China calls for urgent talks on North Korea
Associated Press, Beijing | Sun, 11/28/2010 5:06 PM
China
quickened its diplomatic efforts to ease tensions between North and South Korea,
calling Sunday for an emergency meeting of envoys to North Korean nuclear disarmament
talks.
Chinese envoy Wu Dawei said chief negotiators to the
six-nation talks are being asked to come to Beijing in early December for the emergency
session "to exchange views on major issues of concern to the parties at
present."
"I want to stress that a series of complicated factors
have recently emerged on the Korean peninsula," Wu said in a statement he
read to reporters in Beijing.
"The international community, particularly the members of the six-party
talks, is deeply concerned."
The talks would bring together the main regional powers -
the United States, Japan and Russia
as well as China and the two
Koreas - that have tried
fitfully for seven years to persuade North Korea to relinquish its
nuclear programs.
Wu's appeal is China's
most public diplomatic intervention since its ally North Korea pummeled a South Korean
island with an artillery barrage on Tuesday, aggravating already high tensions
on the peninsula. At first slow to react, Beijing
has been under pressure by the United States
to use its historically strong relations with North Korea to defuse the crisis,
and over the weekend picked up the pace of its diplomacy.
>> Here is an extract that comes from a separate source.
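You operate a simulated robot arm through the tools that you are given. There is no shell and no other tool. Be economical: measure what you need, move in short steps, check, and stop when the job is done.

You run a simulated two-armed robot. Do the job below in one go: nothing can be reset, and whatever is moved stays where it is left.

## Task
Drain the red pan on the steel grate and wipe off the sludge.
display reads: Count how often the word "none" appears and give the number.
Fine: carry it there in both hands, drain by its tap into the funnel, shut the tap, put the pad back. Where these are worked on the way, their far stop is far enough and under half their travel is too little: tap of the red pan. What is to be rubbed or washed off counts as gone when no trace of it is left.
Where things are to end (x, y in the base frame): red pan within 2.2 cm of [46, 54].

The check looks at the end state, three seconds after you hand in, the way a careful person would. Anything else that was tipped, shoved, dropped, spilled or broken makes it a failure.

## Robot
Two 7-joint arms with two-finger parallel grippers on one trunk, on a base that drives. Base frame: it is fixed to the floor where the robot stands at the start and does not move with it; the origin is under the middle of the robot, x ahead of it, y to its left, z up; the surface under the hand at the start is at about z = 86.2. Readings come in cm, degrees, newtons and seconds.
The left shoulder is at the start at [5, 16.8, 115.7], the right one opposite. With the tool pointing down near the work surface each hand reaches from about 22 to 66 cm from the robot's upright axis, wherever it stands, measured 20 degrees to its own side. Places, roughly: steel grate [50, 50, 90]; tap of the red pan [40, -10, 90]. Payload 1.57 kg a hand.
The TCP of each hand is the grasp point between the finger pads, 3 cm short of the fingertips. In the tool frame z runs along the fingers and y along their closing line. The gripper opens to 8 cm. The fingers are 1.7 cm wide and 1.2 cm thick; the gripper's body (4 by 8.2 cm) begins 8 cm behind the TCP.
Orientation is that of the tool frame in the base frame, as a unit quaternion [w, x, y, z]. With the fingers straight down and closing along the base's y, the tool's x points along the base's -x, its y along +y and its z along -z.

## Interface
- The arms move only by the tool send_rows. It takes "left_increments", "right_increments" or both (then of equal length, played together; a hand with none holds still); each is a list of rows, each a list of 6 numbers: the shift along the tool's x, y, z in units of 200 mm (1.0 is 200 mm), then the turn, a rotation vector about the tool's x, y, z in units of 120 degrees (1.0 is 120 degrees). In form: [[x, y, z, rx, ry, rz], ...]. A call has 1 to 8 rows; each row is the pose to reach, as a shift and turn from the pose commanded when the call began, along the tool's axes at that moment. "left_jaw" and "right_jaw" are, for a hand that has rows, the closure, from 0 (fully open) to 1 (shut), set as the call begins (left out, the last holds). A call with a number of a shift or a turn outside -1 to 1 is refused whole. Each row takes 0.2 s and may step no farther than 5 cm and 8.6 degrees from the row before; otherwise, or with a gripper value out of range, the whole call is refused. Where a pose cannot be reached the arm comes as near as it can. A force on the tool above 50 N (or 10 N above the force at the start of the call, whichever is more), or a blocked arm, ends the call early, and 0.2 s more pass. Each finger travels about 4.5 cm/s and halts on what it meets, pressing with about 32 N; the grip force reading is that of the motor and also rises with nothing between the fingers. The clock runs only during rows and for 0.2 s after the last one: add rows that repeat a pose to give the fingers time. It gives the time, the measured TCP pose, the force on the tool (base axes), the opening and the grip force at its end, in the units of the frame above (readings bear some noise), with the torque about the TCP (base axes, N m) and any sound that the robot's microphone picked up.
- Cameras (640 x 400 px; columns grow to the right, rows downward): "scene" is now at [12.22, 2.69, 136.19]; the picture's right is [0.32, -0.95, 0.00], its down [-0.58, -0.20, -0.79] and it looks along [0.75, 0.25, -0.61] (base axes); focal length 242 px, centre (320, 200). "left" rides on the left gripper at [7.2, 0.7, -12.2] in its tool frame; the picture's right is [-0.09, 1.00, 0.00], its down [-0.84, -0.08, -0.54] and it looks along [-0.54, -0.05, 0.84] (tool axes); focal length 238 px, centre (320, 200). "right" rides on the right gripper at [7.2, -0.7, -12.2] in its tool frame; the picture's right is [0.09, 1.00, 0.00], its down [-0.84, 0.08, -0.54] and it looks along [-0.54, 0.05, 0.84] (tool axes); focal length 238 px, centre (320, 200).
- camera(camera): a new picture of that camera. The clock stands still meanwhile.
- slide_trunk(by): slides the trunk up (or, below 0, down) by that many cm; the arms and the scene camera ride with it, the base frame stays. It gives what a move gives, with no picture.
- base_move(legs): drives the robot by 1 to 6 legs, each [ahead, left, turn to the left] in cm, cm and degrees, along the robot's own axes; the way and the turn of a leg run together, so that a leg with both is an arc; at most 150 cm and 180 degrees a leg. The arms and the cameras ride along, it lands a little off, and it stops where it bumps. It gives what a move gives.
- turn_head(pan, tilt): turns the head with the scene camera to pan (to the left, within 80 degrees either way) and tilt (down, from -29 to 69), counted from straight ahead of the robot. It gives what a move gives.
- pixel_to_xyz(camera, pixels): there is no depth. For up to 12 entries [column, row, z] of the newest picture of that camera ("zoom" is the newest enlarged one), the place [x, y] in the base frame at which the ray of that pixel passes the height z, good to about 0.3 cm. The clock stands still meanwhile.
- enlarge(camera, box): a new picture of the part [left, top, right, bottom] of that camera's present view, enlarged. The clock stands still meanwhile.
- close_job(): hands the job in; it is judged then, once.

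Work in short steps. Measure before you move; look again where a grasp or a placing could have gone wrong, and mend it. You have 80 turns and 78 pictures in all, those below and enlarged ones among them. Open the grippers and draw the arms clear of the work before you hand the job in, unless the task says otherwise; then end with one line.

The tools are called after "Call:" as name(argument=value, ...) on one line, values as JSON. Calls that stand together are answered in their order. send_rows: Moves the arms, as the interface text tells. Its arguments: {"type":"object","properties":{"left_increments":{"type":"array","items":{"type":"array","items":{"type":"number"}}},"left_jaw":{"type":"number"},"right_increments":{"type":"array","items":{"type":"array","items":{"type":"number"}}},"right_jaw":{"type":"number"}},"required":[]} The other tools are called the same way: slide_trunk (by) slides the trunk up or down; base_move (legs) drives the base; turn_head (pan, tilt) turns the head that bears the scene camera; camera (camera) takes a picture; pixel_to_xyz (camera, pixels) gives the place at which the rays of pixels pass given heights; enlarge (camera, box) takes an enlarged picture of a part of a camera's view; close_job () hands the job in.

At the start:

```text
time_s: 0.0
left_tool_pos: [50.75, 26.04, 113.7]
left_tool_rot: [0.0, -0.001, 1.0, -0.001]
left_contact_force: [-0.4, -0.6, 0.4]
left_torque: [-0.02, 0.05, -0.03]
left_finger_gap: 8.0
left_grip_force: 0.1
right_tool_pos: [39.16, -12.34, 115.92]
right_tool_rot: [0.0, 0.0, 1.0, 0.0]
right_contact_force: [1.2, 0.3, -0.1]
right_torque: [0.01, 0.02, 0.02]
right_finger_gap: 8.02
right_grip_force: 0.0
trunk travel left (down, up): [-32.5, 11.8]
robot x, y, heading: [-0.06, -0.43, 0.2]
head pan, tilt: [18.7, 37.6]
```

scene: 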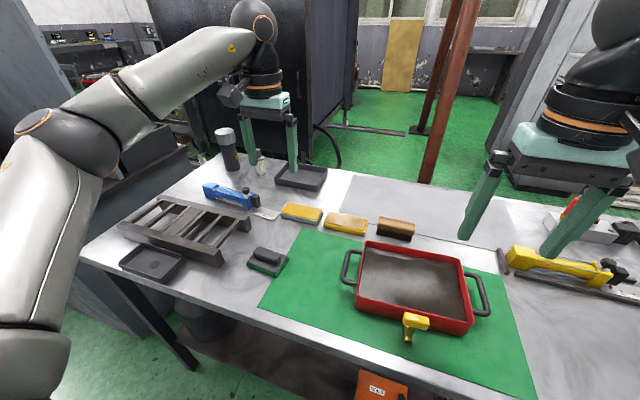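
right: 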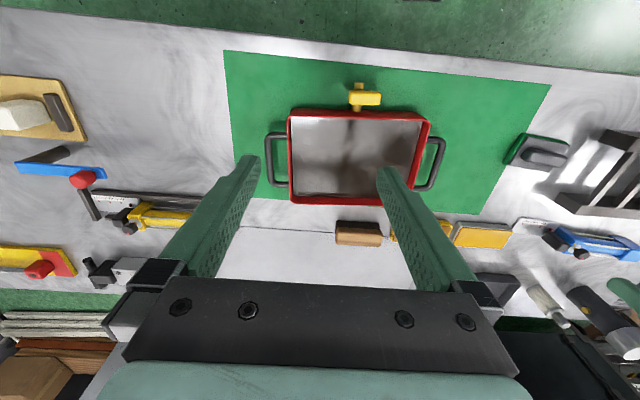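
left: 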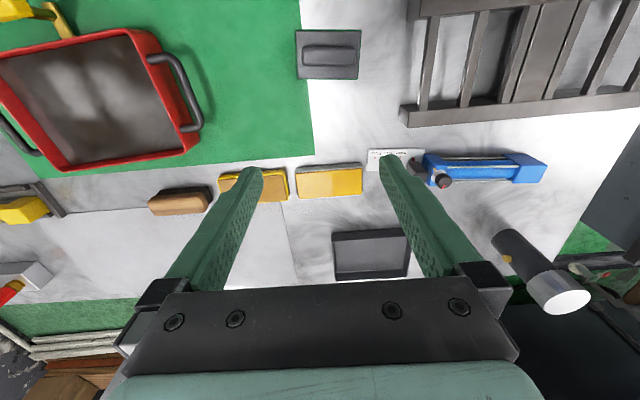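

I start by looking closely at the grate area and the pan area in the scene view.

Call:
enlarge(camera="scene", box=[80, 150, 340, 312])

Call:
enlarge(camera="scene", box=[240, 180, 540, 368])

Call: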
State Councilor Dai Bingguo, China's
highest-level foreign policy official, met Sunday with South Korean President
Lee Myung-bak in Seoul,
while Chinese Foreign Minister Yang Jiechi spoke by telephone with US
Secretary of State Hillary Rodham Clinton.
Underscoring Beijing's
concern about the latest clash between the Koreas,
its diplomatic initiatives come as the U.S.
and South Korean military are conducting war games in the Yellow
Sea. Beijing vehemently opposed
such exercises four months ago during a previous spike in tensions between the Koreas, but has
issued only pro forma objections this time.
Wu did not specify a date in early December for when the six
nations would meet. He said they need to "to exchange views on these major
issues and make due contribution to maintaining peace and stability on the
peninsula and easing the tension in Northeast Asia."